Director offers tips to keep house in order
Recent research from Gartner and Forrester has sparked Sean Robinson, director at License Dashboard, to explain just why the majority of organisations will be audited by software vendors over the next 12 months. And that organisations will be lucky if this happens just once.
Vendors, Robinson says, audit their customers simply because software sales are a commercial business – as such, the vendors need to maximise their sales and make sure they pay up when they need to.
Robinson points to 2011 research from Ernst & Young, which combed a list of vendors to find out why they audit their customers. A clear majority said that, simply put, it’s a way to make extra cash.
There are other factors too. Auditing, in the eyes of a vendor, can protect intellectual property rights, encourage better software asset management, and reduce piracy.
According to License Dashboard, though, there are three factors organisations should pay attention to.

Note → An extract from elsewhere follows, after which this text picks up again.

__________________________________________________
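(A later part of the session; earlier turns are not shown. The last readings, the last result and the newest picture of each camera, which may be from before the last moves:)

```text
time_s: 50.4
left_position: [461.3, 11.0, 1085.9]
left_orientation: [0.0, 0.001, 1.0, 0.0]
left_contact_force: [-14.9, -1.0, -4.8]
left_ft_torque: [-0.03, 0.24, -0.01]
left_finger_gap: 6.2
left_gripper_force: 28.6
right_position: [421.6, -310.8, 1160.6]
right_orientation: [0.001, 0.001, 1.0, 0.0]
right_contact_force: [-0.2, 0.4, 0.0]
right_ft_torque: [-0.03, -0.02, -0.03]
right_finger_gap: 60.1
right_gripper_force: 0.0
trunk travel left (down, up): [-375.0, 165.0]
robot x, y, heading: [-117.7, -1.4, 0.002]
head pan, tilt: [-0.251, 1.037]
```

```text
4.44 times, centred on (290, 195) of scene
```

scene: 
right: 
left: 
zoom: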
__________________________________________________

The first Robinson notes is inconsistency in purchasing. There are a myriad of ways a business can buy software and plenty of no-brainer cases where there will be a visible difference. “You might buy tens of thousands of pounds worth of software one month and then nothing for the next eight,” Robinson says. “An organisation that typically buys off a volume licensing scheme designed for high volume transactions suddenly switching to much smaller volumes can also arouse suspicion”.
Whether or not an orgainsation is struggling to get its head around a robust software procurement strategy, the above can lead vendors to that perception. Which, according to Robinson, is key.
Another red flag will be a poor history of compliance.
“If an organisation gets audited once and turns out to be in a poor state of compliance,” Robinson says, “it is hardly surprising that the vendor in question may want to revisit the same organisation again in the future”.
He argues that though vendors do go to some effort to help customers learn from audit experiences, they will also keep cautious about the customer’s best practices in the future.
Thirdly, it depends on the size of an organisation. According to Robinson, organisations with under 250 PCs and servers on their network won’t usually expect to receive direct audit request from vendors.
But he does point out that SMEs can’t rest on their laurels, as they are frequently subject to third party licensing watchdogs like the Business Software Alliance.
Matt Fisher, sales & marketing director at License Dashboard, told ChannelBiz UK that perhaps it is time for the BSA to rethink some of its policies. We put it to Fisher that there is a possibility the BSA’s practices stifle growth for SMEs.
“Any unexpected costs are obviously bad news for growing organisations, but that doesn’t excuse poor software management practices,” Fisher said. “That said, it is perhaps time the BSA reviewed its current enforcement practices; the UK piracy figures have barely changed for a number of years, so that does suggest that current efforts are not fully working.”
“Rather than heeding the BSA’s warnings, many businesses seem to be becoming immune to the threat of audit; and that can’t be good for anyone,” he said.
According to Fisher, it is more about awareness than enforcement.
“The BSA would be better served by focusing on the positive aspects of license management and acting as a facilitator between its software publishing members,” Fisher said, “tools vendors such as License Dashboard and end users.”
Sean Robinson says that changes in an organisation’s size can also trigger an audit. “Especially where a vendor perceives there to be rapid expansion in IT kit or employees,” Robinson says, “historically a time when many organisations fail to keep up with software licensing”.
The only way, according to License Dashboard, to avoid software audits is to demonstrate a coherent software purchasing strategy “right from the start” – to “never fail a software audit”, and to keep a company small enough to avoid the BSA or vendor taking note.
“Clearly this approach is impractical in the real world,” Robinson says, “so the next best solution is to accept that an audit is going to happen at any time and to practice good software asset management”.
Businesses should keep comprehensive software inventory and enforce internal deployment policies so they can dodge accidentally using a piece of software without a licence.